REQUIRED TASK
Can you write out all of the material below, word for word? The answer is a JSON array that holds each line as a string and skips blank lines.

»»

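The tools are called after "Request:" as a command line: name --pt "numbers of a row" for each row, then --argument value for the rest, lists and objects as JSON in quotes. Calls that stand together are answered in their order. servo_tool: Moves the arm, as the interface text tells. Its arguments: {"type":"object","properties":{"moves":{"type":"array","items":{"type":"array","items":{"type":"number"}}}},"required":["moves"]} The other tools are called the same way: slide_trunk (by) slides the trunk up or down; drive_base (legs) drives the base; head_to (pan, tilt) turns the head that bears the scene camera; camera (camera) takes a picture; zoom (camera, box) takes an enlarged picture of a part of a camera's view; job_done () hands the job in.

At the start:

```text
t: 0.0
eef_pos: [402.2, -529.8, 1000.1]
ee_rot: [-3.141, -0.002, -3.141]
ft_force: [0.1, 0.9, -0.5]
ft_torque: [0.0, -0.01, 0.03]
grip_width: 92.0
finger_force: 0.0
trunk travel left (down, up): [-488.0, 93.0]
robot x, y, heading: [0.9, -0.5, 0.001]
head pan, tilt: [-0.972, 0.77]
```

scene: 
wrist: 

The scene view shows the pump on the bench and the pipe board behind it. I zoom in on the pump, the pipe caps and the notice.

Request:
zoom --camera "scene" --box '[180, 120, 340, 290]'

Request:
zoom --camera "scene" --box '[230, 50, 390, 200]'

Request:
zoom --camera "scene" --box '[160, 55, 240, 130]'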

««

TASK RESULT
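[
  "The tools are called after \"Request:\" as a command line: name --pt \"numbers of a row\" for each row, then --argument value for the rest, lists and objects as JSON in quotes. Calls that stand together are answered in their order. servo_tool: Moves the arm, as the interface text tells. Its arguments: {\"type\":\"object\",\"properties\":{\"moves\":{\"type\":\"array\",\"items\":{\"type\":\"array\",\"items\":{\"type\":\"number\"}}}},\"required\":[\"moves\"]} The other tools are called the same way: slide_trunk (by) slides the trunk up or down; drive_base (legs) drives the base; head_to (pan, tilt) turns the head that bears the scene camera; camera (camera) takes a picture; zoom (camera, box) takes an enlarged picture of a part of a camera's view; job_done () hands the job in.",
  "At the start:",
  "```text",
  "t: 0.0",
  "eef_pos: [402.2, -529.8, 1000.1]",
  "ee_rot: [-3.141, -0.002, -3.141]",
  "ft_force: [0.1, 0.9, -0.5]",
  "ft_torque: [0.0, -0.01, 0.03]",
  "grip_width: 92.0",
  "finger_force: 0.0",
  "trunk travel left (down, up): [-488.0, 93.0]",
  "robot x, y, heading: [0.9, -0.5, 0.001]",
  "head pan, tilt: [-0.972, 0.77]",
  "```",
  "scene: ",
  "wrist: ",
  "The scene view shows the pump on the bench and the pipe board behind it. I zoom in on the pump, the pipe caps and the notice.",
  "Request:",
  "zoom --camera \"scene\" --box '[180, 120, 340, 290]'",
  "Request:",
  "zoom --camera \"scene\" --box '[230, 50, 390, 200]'",
  "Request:",
  "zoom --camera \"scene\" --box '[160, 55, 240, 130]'"
]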